-- WHAT IS EXPECTED --
Extend the page extract, starting right after its last sentence.

┌─ PAGE EXTRACT

Judge Roger Gregory:
He said, and this is where he really put it to the court, that the only thing he could think of to rationalize this is that somehow it was important to keep these people who had come up from slavery to keep them as in a position or status as close as possible to that condition of enslavement as you can. And is now is the time for the court to say that that is not what the Constitution stands for and to make that clear. So he took it right on. He said basically you have to adopt that view. That is something intrinsic about the Black race, that it must be kept in an inferior status close to slavery is possible contrary to the 13th Amendment, of course, because it says all vestiges of that servitude beautiful how he tied that into a 13th Amendment theme. And to continue what the court said, the Constitution still stands for that in nineteen fifty three. That was his response to Davis, which was all just just brilliant. You have same schools, equal schools, same funding, beautiful building. It doesn't matter. Then what he did. It put together not just arguments from lawyers, but a team of experts that were awesome, Dr. Kenneth Clark, who did Black Doll study and showed how these Black kids were shown dolls and rejecting really themselves
Archival:
As the nice dark. Which doll is the bad doll,
Nick Capodice:
Kenneth and Mamie Clark's doll test asked Black children to point to a Black or a white doll when asked, which is the smart doll, the polite doll, or which is the ugly doll, which is the naughty doll. And these children overwhelmingly pointed to the white doll for all the positive traits and the Black doll for all the negative ones.
Judge Roger Gregory:
What compels the court to act is to show a harm. And they use the tort model, which means in law a wrong, the wrong is the physical and mental damage done to the child. Had to be a moment of just tearful moment, but also a moment powerfully that for the first time to show in terms of the amount of science that these things are real and they're very devastating and Marshall made it clear. We may have done it long and announced it long but these have become echoes of real harm to real children.

└─
┌─ DATASET EXTRACT

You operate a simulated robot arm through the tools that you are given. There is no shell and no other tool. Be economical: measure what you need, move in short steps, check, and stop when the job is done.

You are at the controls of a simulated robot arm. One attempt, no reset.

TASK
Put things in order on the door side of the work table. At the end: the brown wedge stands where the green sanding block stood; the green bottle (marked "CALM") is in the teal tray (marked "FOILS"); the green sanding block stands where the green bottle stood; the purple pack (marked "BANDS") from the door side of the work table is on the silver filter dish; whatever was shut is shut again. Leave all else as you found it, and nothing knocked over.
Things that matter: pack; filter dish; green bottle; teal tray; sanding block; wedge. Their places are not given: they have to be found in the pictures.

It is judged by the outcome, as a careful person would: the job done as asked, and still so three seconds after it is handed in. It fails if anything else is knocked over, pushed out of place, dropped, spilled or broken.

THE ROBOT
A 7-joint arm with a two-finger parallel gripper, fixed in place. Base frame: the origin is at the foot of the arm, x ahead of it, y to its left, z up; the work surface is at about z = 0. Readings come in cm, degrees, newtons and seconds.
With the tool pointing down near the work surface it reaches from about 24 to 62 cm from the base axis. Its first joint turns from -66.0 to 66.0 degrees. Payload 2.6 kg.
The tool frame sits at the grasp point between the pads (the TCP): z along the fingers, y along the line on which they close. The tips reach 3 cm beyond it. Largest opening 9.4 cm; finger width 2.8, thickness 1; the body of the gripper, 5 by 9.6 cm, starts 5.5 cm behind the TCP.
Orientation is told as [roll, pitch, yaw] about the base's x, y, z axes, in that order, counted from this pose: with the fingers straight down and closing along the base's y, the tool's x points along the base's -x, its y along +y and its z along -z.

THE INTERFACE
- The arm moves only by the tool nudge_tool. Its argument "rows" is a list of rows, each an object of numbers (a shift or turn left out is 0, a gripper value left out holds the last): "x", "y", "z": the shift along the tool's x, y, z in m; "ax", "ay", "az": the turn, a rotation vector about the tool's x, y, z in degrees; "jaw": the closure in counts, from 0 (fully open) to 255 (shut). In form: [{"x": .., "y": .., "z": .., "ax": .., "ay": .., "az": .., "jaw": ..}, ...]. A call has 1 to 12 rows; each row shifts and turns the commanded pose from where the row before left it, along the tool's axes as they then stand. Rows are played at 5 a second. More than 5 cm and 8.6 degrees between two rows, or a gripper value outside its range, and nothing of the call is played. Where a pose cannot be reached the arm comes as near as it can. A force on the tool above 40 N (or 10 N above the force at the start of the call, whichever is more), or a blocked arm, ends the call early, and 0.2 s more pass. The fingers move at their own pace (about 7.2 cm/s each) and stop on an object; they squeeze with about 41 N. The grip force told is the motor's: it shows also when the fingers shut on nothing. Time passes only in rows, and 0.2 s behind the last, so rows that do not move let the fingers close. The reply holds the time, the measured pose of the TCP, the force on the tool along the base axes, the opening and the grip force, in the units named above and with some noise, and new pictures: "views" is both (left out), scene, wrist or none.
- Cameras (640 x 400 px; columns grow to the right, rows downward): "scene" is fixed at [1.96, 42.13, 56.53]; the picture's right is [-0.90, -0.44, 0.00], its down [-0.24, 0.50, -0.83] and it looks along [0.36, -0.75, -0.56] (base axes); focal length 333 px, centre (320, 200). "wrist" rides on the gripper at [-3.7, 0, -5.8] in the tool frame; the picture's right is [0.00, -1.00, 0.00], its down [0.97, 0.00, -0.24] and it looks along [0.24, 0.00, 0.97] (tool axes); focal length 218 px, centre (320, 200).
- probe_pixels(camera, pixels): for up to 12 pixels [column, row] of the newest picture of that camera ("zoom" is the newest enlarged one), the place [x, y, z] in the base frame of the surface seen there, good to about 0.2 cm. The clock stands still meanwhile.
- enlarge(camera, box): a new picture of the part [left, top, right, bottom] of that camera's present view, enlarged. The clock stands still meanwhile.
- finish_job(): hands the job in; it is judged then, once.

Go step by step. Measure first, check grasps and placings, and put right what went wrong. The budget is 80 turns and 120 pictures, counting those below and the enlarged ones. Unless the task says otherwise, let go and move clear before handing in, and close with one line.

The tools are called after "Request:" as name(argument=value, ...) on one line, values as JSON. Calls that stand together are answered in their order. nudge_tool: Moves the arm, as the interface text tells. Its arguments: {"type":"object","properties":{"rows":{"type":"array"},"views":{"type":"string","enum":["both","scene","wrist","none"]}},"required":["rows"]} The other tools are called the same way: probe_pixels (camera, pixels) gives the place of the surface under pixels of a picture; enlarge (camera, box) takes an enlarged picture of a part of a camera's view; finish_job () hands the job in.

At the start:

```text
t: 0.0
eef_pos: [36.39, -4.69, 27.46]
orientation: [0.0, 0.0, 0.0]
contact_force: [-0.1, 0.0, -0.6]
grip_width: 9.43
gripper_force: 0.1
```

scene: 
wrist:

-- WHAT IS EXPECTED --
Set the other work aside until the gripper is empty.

└─

-- ANSWER TO THIS EXERCISE --
Nick Capodice:
The court hears the arguments in 1952 and says come back in a year and argue it again,
Hannah McCarthy:
Why did they do that? Why not just issue a ruling? Then and there?
Nick Capodice:
The court was divided on the issue and some justices felt that if this decision was not unanimous, pro segregationists could use that to delegitimize the ruling. And so Justice Felix Frankfurter proposed a new hearing as a stalling tactic to build consensus, impossible as it seemed at the time. But before that second round of arguments, something big happened.
Speaker3:
President Eisenhower appointed Governor Earl Warren of California as chief justice of the Supreme Court. The 62 year old Calif.
Nick Capodice:
What happened is this. Chief justice, Fred Vinson, who had presided over the first Brown v. Board arguments, died in 1953, and President Eisenhower needed to appoint a new chief justice. And he had promised former California Governor Earl Warren, who is just about to take a job as Eisenhower solicitor general, that he'd have the next vacancy that opened up in the court and Earl Warren was nominated to be the next chief justice. The case was argued again in December of nineteen fifty three. And on May 17th, 1954,
Speaker3:
On May 17, the court ruled unanimously that segregation in public schools was not legal.
Nick Capodice:
Separate but equal is a violation of the Fourteenth Amendment overturning Plessy v. Ferguson and ending school segregation. And it was unanimous. Scholars agree that while the ruling would have been the same if Vinson hadn't died, the unanimity was secured by Chief Justice Warren. He convinced one justice to drop his concurring opinion and another to drop his dissent. And Warren himself wrote the opinion.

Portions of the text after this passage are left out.